Editor’s note: Wind industry executives will find this executive summary of interest because pumped storage may provide the best way to store large amounts of unneeded wind-generated power.
An essential attribute of our nation’s electric power system is grid reliability – ensuring that electric generation matches electric demand in real-time. The primary challenge in ensuring reliability is that electricity has no shelf life – it must be generated when needed – and electricity demand continually changes, especially between daytime periods of peak demand and night-time periods of low demand.
Electric transmission grid operators have long met this challenge on a real-time basis with a limited number of generation technologies – specifically hydropower and gas-fired combustion turbines – that have the ability to start up quickly and/or vary their electric output as the demand changes.
However, these solutions may not be enough as we move into a world with far greater amounts of renewable energy on the grid. In that new reality, reliable, affordable and grid-scale storage of energy must be on the table. Fortunately, a technology exists that has been providing grid-scale energy storage at highly affordable prices for decades: hydropower pumped storage. Indeed, for the foreseeable future hydropower pumped storage stands alone as the only commercially proven technology available for grid-scale energy storage.
The last decade has seen tremendous growth of wind and solar generation in response to favorable tax incentives and other policies. While increasing the amount of renewables on the grid is a good thing, the variability of wind and solar generation increase the need for energy storage.
Developing additional hydropower pumped storage, particularly in areas with recently increased wind and solar capacity, would significantly improve grid reliability while reducing the need for construction of additional fossil-fueled generation. Grid scale storage could also reduce the amount of new transmission required to support many states’ goals of 20-33% renewable generation by the year 2020.
Pumped storage hydropower has a long history of successful development in the U.S. and around the world. Energy storage has been a part of the U.S. electric industry since the first hydropower projects,
primarily through the flexible storage inherent in reservoirs. In the U.S., there are 40 existing pumped storage projects providing over 22,000 MWs of storage, with largest projects in Virginia, Michigan and California (Bath County, Ludington and Helms, respectively). Additionally, there currently are 51,310 MWs representing over 60 pumped storage projects in the FERC queue for licensing and permitting. Globally, there are approximately 270 pumped storage plants either operating or under construction, representing a combined generating capacity of over 127,000 megawatts (MW). As a proven technology, it been shown to be cost effective, highly efficient, and operationally flexible. This grid scale storage technology has been used extensively to both store and redistribute electricity from periods of excess supply to periods of peak demand and provide grid reliability services in generation mode. . Similar to the U.S., European energy policy is also focused on adding clean, renewable energy to the grid. And the significant amounts of wind and solar being brought on-line is the motivating force that is driving new pumped storage development noted above.

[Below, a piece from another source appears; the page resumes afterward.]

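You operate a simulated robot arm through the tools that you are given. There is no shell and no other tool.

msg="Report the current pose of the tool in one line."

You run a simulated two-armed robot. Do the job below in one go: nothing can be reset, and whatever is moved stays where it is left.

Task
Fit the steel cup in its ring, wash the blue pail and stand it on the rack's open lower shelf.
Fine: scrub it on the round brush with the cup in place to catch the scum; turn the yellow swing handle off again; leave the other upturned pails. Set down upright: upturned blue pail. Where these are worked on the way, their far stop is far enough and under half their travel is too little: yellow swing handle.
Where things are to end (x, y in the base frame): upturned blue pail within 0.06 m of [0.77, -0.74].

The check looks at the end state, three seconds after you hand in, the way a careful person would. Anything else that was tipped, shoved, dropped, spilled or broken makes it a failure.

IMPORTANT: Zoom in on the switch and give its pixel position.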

The National Hydropower Association (NHA) believes that expanding deployment of hydropower pumped storage energy storage is a proven, affordable means of supporting greater grid reliability and bringing clean and affordable energy to more areas of the country.
While benefits of expanding pumped storage capacity are clear, current market structures and regulatory frameworks do not present an effective means of achieving this goal. Policy changes are needed to support the timely development of additional grid-scale energy storage. To this end, NHA has developed a series of recommendations to guide the energy industry and policy makers. NHA’s key policy recommendations are presented in detail in Section 4 of this paper, and include:
- Create market products that allow flexible resources to provide services that help meet electric grid requirements, including very fast responding systems that provide critical capacity during key energy need periods.
- Level the policy playing field for pumped storage hydropower with other storage technologies to encourage the development and deployment of all energy storage technologies.
- Recognize the regional differences within the U.S. generation portfolio and the unique roles energy storage technologies play in different regions.
- Recognize the energy security role pumped storage hydropower plays in the domestic electric grid.
- Establish an alternative, streamlined licensing process for low-impact pumped storage hydropower, such as off-channel or closed-loop projects.
- Improve integration of Federal and state agencies into the early-stage licensing processes for pumped storage hydropower.
- Facilitate an energy market structure where transmission providers benefit from long-term agreements with energy storage facility developers.
This paper includes two supporting appendices that present additional detail on historic and current trends in pumped storage hydropower development (Appendix A) and provide a brief summary of advancements in equipment technology (Appendix B) which may provide further benefits to the integration of additional variable renewable energy resources.